Cost-Benefit Analyses are being done by organisations all the time. Government is a past master at them, as they supposedly represent an evidence-based approach to effective management of national expenditure. They have also become extremely complex, and I don’t pretend to understand their intricacies. The results they yield, normally expressed as a multiplier factor of benefit to cost (as in 4.3 : 1), look precise, and seem increasingly to be accepted without question. But quite apart from the questionable possibility of quantifying the future, one needs to remember that the interpretation remains totally subjective. Discussions about the value of productively-used time on trains are immutable, as are the financial figures attached to things like environmental benefits.
And the threshold for what is considered to justify investment is, as far as I can tell, entirely arbitrary and subject if nothing else, to political expediency. Moreover, CBAs attempt to second-guess uncertainty by incorporating elements such as ‘Optimism Bias’, which is a figure inserted supposedly to counteract the effects of excessive enthusiasm. On what grounds such figures are arrived at, is unclear – but they can make or break a project.
They can still be spectacularly wrong. Cost-overruns on governmental computer systems and the now-closed Millennium Projects are examples, while a classic is the Channel Tunnel, which has never reached its predicted traffic levels – largely because when the CBAs were done, nobody foresaw the emergence of low-cost airlines and the global shift to China. No amount of complex analyses will make the future any less of a Black Swan. On the other hand, the London Eye was meant to be temporary but proved to be so popular that it was retained, while Andy Scott’s Kelpies sculpture near Falkirk has proved wildly more popular than predicted and the local authority is now hastily developing expanded visitor facilities.
The education sector has been blighted by bogus quantification. We too like to imply that the future is certain, and that pupils’ educational results are a matter of when rather than if. It makes schools look as though they are in control, that they can deliver a predictable ‘product’. But I don’t think this helps because it can cause complacency, while unrealistic targets can demotivate if they are taken too seriously. The presence of such bogus certainty can create an intractable sense of destiny, and if the future does indeed turn out unexpectedly, the consequences can be far-reaching.
Assuming we are not going to scrap the procedures entirely, we desperately need an optimism bias to counter practices such as the arbitrary rounding up of targets for no better reason than “that’s what we feel we should be aiming for” – which is hardly scientific.
But there’s a deeper level of concern. The focus on ‘destinations’ diverts the attention from the journey of getting there. The whole of the Research drive in education is inextricably linked with the assumption that outcomes are what matter; the process of reaching them is treated as no more than a means to an end. One wonders what will happen if the most learning-efficient processes turn out to be morally or ethically unacceptable.
Yet given that all of us only have one ultimate destination, one could argue that it’s what happens along the way that is of more importance – at least if you’re not religious. The process of becoming – and remaining – educated is arguably more important than any one destination that it might have. It’s the experience of doing it, every day, that arguably offers greatest rewards. And destinations are, in any case, as numerous as people – so just as with ‘cost-effectiveness’, on what grounds are the assumptions justified?

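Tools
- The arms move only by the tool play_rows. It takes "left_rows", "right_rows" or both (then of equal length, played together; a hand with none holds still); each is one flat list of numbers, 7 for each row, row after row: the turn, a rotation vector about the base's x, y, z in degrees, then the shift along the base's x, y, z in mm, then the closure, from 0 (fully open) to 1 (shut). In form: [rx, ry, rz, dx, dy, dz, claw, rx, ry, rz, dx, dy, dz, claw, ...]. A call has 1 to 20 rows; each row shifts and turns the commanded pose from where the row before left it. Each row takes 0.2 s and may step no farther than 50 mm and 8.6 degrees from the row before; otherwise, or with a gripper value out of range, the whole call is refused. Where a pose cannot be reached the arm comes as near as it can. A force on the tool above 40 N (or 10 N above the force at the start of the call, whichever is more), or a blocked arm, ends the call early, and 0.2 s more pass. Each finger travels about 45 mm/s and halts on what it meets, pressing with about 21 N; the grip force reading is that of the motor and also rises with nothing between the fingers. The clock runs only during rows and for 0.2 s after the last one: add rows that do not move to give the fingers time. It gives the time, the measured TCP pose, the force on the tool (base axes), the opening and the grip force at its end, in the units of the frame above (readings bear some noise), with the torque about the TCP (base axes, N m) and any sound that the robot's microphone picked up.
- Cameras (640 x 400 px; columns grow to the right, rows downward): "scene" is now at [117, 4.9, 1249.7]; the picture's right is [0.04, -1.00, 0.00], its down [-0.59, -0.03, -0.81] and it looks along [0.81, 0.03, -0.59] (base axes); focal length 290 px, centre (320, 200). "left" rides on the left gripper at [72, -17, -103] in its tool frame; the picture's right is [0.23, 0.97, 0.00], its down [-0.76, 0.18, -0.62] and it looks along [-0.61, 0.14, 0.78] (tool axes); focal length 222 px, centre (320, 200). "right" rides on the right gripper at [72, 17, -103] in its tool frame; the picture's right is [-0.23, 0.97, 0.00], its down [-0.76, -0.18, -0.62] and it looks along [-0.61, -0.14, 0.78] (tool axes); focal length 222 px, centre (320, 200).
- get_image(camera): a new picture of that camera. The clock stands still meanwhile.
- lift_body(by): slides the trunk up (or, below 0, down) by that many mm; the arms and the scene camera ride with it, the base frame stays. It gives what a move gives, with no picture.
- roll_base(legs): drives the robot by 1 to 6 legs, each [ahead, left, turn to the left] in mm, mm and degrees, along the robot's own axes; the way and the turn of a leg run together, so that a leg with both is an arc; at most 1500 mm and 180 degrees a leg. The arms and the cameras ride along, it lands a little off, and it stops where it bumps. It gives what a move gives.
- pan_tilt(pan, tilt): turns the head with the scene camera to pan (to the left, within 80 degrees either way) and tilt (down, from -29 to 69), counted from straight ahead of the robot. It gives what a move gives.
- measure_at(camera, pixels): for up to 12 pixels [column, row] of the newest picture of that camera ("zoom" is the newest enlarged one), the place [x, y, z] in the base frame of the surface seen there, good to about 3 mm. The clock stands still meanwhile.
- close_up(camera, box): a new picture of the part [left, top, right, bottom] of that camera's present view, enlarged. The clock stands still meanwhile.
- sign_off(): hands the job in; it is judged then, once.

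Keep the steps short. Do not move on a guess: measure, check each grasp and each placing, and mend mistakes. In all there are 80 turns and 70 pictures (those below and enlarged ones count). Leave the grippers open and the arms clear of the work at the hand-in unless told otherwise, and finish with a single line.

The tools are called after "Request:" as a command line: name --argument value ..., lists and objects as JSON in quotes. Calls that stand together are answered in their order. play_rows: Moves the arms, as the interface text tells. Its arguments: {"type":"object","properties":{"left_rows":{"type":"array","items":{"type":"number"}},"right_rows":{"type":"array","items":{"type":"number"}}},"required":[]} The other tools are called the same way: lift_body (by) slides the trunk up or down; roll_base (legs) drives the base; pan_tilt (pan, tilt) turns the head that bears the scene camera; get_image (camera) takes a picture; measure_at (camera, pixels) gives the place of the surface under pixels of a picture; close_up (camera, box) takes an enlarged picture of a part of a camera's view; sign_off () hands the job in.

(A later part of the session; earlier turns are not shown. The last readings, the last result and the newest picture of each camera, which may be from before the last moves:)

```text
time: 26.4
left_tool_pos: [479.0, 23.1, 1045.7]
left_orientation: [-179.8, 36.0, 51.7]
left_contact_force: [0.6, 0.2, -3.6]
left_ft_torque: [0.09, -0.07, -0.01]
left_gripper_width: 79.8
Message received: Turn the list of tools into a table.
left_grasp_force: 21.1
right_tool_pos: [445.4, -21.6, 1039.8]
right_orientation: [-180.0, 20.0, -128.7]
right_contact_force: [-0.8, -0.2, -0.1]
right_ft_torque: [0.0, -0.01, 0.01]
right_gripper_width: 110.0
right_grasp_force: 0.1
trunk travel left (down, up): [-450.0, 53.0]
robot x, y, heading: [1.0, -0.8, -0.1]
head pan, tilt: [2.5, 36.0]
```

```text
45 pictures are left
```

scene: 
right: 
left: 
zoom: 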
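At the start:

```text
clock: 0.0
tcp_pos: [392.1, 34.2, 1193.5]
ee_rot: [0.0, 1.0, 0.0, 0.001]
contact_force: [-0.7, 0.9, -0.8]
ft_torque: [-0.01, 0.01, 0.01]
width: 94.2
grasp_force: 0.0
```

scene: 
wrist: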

Yet all sorts of arbitrary destinations are being used, be they exam results, inspection outcomes, career objectives or that ultimate measure of arbitrariness: “success”. It’s not completely unhelpful to set objectives, of course, as they clearly create the impetus to get things done. But we should perhaps pay more attention to their mostly arbitrary and rarely final nature. Even where major investment predictions have proved catastrophically wrong, life generally went on; fudges were developed to explain why – when theory fails to live down to real life, it is ultimately the theory that has to give.
While the question, “To travel or to arrive?” has two valid answers (and each may be appropriate in different circumstances) we need at least to ensure that the choice remains, either for what is necessary on specific occasions, or just for what people might choose. The quality of the journey can be valuable in its own right, no matter where we are going.
The more I think about this analogy, the more traction it gains. Which is more important: the supposed ‘outcome’ of a lesson – or the educational experience that the pupils have on the way? How do we treat lessons that might offer great views, but where they destination isn’t especially exciting? Let alone lessons/journeys made entirely for the pleasure of doing so, where there is no especial destination? I’m not advocating specific teaching styles here, but from a philosophical point of view, ensuring that we balance the experience of learning with the more utilitarian aspect of ‘objectives’ is perhaps more important than we presently consider. We tend to obsess about punctuality (and indeed this may sometimes matter) – but does a few minutes’ lateness really matter, if we gained from a pleasant journey?
It seems to me that we in education have become so focussed on the supposed destinations of the educative process that we have neglected the quality of the journey. I would go so far as to claim that for many children, it is the experience of school that is more important than the pieces of paper they end up with; it’s only the adults who obsess about the latter, even if it rubs off on some pupils. Those who have had a good journey may be more likely to keep on travelling than those who took the short-cut, seemingly reaching the same place, but who missed out on the experience. I often encounter such people struggling to come to terms with ‘A’ levels…
It is easy to dismiss those who object to the target culture, but there is a perfectly sustainable objection based on the unreliable assumptions that such predictions cannot avoid. Given the unreliability of futurology and the finality of our ultimate destination, one might argue that what we do along the way is all that matters. In education the journey is (at least) as important as the destination.